Collingwood AFLW defender Lauren Butler said that while the sport had been becoming more popular, it still didn’t get the recognition it deserved.
“Initially there was fear [for our future] because the AFLW is so new, we don’t really provide a lot financially for the AFL,” Lamb said.
“At the start I was a bit nervous, will we still be able to be a thing or get as much as we have now. Speaking with the AFL Players Association, I think … they’re pretty confident we will still be going.
“I don’t know what the future holds, I am pretty excited though. Looking at the past 12 months and how the competition has improved, just keep working hard, and use the resources that are given to us.
“I think it is going to take a fair bit of time, you just have to keep pushing for equality and for things to be better.”

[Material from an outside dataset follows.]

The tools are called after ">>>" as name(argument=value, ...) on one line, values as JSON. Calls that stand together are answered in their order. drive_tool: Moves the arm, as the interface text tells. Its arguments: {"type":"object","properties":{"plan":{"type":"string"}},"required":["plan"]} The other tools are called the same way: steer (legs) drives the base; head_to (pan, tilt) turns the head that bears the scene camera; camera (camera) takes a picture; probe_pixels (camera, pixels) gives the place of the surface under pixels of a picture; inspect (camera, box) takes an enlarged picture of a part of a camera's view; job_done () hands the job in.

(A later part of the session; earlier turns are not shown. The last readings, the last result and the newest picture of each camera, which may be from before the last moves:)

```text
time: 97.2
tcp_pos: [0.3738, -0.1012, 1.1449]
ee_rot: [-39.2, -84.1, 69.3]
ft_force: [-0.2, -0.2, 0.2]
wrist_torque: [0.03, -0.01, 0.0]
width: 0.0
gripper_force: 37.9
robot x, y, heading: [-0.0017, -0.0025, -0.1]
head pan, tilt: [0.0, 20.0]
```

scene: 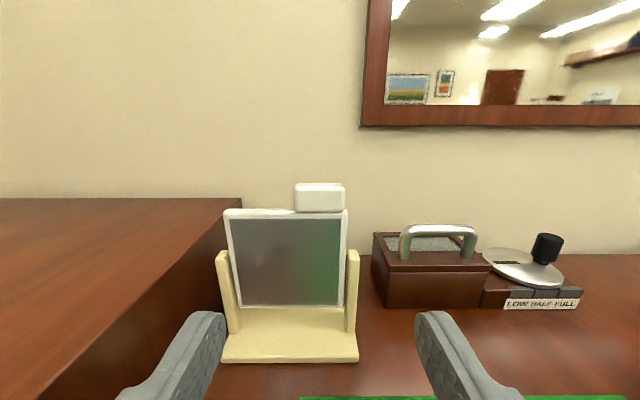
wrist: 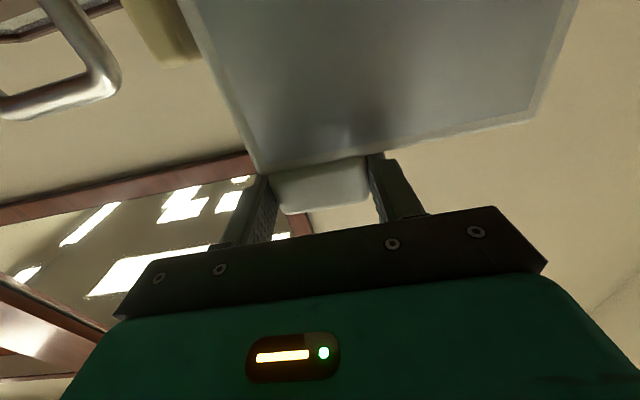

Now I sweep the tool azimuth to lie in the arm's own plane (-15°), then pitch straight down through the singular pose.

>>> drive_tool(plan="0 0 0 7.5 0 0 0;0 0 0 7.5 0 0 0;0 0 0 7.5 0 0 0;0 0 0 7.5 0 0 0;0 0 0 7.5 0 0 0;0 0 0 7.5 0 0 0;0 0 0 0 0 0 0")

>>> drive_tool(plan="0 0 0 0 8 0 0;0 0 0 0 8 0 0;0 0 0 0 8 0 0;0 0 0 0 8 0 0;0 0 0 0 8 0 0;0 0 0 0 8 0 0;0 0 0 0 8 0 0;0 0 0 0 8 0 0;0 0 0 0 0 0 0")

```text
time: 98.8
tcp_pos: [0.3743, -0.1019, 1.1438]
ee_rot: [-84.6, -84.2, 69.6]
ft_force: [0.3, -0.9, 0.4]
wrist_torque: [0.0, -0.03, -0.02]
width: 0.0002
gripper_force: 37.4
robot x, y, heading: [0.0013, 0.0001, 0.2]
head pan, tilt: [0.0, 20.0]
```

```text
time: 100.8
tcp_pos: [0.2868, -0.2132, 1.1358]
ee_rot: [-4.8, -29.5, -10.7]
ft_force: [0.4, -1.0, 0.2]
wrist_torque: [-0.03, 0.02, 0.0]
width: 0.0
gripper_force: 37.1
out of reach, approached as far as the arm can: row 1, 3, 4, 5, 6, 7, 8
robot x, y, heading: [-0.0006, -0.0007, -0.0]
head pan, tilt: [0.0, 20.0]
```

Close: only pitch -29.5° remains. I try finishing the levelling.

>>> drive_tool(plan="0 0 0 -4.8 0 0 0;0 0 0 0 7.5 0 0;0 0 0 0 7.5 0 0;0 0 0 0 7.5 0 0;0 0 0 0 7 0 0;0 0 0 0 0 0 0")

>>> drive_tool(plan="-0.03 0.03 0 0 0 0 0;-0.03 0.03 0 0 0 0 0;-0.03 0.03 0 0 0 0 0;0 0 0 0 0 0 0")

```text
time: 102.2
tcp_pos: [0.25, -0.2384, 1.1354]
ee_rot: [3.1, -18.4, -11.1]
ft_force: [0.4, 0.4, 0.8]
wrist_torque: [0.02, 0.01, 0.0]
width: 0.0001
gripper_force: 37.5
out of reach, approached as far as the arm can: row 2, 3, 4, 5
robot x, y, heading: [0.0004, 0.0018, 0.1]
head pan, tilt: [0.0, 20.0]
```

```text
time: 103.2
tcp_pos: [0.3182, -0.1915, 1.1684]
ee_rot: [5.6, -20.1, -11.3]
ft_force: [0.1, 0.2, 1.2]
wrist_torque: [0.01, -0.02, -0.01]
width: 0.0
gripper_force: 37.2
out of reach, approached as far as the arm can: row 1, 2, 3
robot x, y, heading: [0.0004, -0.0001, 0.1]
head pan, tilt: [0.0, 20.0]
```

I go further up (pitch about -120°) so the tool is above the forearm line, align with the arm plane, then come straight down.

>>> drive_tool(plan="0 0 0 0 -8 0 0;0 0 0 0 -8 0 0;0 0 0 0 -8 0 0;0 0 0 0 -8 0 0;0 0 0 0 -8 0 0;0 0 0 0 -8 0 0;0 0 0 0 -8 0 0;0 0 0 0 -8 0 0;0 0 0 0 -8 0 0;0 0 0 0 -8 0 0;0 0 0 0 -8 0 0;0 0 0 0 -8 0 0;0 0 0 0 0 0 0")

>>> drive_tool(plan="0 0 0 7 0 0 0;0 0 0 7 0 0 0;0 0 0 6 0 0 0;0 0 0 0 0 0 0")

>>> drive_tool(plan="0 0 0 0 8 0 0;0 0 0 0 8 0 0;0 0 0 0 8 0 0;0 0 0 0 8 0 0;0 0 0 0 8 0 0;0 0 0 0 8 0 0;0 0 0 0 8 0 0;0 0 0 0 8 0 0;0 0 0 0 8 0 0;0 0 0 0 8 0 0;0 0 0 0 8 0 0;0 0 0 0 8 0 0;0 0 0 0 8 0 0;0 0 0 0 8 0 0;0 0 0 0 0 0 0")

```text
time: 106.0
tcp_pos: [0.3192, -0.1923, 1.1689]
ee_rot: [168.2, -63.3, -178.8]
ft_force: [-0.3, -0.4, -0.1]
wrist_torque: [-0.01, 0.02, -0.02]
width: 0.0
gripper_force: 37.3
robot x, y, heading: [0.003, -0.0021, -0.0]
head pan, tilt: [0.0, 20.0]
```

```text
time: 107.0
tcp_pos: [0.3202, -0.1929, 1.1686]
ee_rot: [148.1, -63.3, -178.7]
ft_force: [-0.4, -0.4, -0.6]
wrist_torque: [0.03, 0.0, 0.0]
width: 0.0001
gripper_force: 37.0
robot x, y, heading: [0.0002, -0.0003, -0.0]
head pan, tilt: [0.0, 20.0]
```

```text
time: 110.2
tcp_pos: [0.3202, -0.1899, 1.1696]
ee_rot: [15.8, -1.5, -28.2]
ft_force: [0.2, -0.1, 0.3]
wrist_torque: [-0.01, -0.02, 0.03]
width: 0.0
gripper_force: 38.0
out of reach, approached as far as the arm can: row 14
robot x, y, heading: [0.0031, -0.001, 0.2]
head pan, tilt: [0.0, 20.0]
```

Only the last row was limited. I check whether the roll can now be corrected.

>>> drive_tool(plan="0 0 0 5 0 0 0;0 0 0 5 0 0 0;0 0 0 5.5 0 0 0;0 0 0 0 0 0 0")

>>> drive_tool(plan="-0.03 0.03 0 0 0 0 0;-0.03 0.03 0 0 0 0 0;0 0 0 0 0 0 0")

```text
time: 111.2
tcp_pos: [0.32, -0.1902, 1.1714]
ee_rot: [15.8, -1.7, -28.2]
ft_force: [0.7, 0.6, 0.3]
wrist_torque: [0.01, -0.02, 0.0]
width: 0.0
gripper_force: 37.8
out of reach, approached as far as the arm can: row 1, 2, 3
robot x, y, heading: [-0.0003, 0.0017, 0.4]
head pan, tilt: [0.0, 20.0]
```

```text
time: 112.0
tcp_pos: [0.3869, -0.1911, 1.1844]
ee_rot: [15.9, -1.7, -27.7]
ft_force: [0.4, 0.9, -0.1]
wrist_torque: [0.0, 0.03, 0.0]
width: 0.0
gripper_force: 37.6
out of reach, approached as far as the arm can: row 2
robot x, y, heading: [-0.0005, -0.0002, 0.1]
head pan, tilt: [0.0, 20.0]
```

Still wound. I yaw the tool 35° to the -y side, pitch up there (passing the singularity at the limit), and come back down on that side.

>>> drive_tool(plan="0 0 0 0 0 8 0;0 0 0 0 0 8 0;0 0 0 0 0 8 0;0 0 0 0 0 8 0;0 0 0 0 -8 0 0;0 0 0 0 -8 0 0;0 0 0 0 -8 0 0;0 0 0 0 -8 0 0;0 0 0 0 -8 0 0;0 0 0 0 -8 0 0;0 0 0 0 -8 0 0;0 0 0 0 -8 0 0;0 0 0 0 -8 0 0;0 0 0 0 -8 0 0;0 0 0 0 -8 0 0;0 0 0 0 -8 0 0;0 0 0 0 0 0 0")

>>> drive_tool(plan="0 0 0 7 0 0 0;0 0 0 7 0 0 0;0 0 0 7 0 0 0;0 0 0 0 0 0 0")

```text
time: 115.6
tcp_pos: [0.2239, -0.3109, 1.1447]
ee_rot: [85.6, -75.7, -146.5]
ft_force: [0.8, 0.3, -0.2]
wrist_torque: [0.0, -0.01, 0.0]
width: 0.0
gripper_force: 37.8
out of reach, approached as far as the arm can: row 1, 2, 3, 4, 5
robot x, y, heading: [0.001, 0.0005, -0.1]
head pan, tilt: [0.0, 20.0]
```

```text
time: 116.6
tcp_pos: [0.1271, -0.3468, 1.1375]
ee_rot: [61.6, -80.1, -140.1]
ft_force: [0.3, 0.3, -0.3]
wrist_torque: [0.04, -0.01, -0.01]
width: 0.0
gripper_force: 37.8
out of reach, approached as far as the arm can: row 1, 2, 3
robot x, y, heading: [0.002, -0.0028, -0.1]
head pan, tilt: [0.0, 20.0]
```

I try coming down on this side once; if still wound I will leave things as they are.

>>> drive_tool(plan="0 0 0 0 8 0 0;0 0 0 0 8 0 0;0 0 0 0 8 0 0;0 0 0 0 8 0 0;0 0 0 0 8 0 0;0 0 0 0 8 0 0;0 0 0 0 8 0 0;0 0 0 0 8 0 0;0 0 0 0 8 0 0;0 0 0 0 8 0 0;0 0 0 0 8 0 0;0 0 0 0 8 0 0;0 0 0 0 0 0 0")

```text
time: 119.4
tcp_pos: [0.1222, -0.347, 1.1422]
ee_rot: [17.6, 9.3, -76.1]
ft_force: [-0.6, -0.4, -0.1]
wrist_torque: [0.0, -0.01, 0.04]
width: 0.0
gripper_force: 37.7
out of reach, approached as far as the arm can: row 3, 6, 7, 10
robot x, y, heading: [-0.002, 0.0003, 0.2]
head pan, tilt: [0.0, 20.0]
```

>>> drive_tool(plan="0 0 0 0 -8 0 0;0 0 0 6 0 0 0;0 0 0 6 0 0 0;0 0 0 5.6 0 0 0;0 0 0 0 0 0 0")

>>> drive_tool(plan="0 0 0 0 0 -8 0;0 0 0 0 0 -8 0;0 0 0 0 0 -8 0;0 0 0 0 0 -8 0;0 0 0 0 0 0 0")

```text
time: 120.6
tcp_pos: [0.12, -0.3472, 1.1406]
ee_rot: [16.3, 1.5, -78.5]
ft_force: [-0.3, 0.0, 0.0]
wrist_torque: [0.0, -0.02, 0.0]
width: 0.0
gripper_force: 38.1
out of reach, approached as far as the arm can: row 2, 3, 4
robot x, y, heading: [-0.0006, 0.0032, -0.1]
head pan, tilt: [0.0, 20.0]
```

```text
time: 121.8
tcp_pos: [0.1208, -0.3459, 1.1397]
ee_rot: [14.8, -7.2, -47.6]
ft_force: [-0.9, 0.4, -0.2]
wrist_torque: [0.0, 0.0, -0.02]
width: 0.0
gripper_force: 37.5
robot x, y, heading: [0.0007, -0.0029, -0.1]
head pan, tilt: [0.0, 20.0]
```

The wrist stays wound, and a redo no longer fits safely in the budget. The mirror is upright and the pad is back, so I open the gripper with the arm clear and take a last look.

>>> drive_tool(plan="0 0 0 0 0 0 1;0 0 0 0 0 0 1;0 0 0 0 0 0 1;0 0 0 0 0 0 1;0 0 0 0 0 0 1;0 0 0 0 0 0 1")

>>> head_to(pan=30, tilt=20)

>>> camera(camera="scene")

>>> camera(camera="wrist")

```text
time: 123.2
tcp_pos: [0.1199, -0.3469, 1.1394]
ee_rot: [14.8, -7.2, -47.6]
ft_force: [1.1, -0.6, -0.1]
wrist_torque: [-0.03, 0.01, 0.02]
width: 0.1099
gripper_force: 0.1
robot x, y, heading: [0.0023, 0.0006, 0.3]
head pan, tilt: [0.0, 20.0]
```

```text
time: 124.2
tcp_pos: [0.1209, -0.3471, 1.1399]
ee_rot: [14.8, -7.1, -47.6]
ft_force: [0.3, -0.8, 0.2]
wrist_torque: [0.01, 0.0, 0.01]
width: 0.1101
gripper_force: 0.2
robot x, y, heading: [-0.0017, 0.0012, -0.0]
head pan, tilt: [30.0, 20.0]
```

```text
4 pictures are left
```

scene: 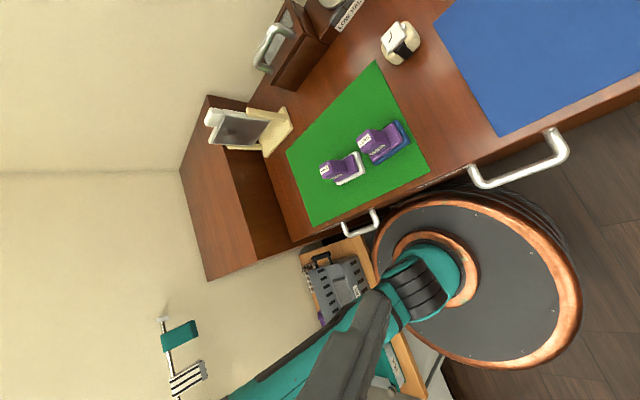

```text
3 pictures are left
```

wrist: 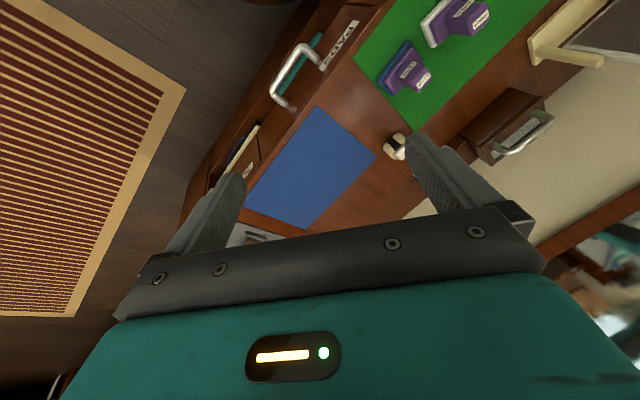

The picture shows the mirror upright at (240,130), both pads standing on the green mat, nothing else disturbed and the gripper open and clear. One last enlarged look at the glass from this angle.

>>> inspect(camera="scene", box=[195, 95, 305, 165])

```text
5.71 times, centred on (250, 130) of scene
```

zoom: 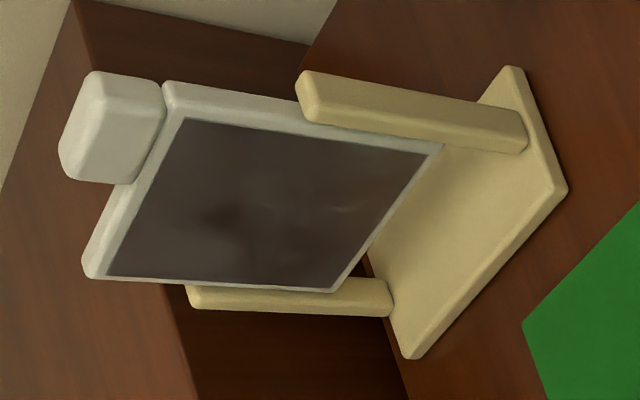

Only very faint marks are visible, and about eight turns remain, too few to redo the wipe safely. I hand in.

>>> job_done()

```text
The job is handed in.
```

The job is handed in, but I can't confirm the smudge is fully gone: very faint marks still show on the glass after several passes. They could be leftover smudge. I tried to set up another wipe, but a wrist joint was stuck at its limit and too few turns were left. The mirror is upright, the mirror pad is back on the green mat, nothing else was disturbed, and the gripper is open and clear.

She said she was spending the lockdown period at home and trying to keep as fit as possible.
“We’ve got training programs, running and gym to do but we pretty much just have to do it on our own.
“I am very lucky that I am living with my family so I can go running with my brother or my mum. That keeps me motivated.”
Patrick Quigley, President of the Ballarat Highlanders Rugby Club, had a women’s 7 Rugby team ready to go for the 2020 season, and is now unsure if it can commence.
“Rugby is a brutal sport, it is very much full contact so like all other team sports, we haven’t been able to play.”
Quigley was excited for this season as he knows there is a demand for women’s sport, especially in rural areas.
“I believe that rugby has always been inclusive, there is a place for everybody on the pitch whether you are male, female a child or whatever. That is what I am trying to bring to the highlanders.”
When the season is set to start again, Quigley is looking forward to the momentum that will bring.
“I think there is a demand for women’s sport In the traditional perceived – and I stress the word perceived – male codes, so I have absolutely every faith that our women’s program will be up and running and the momentum will be regained as soon as the restrictions are clarified and lifted.
“The vast majority of players are looking forward to coming back to training and playing.”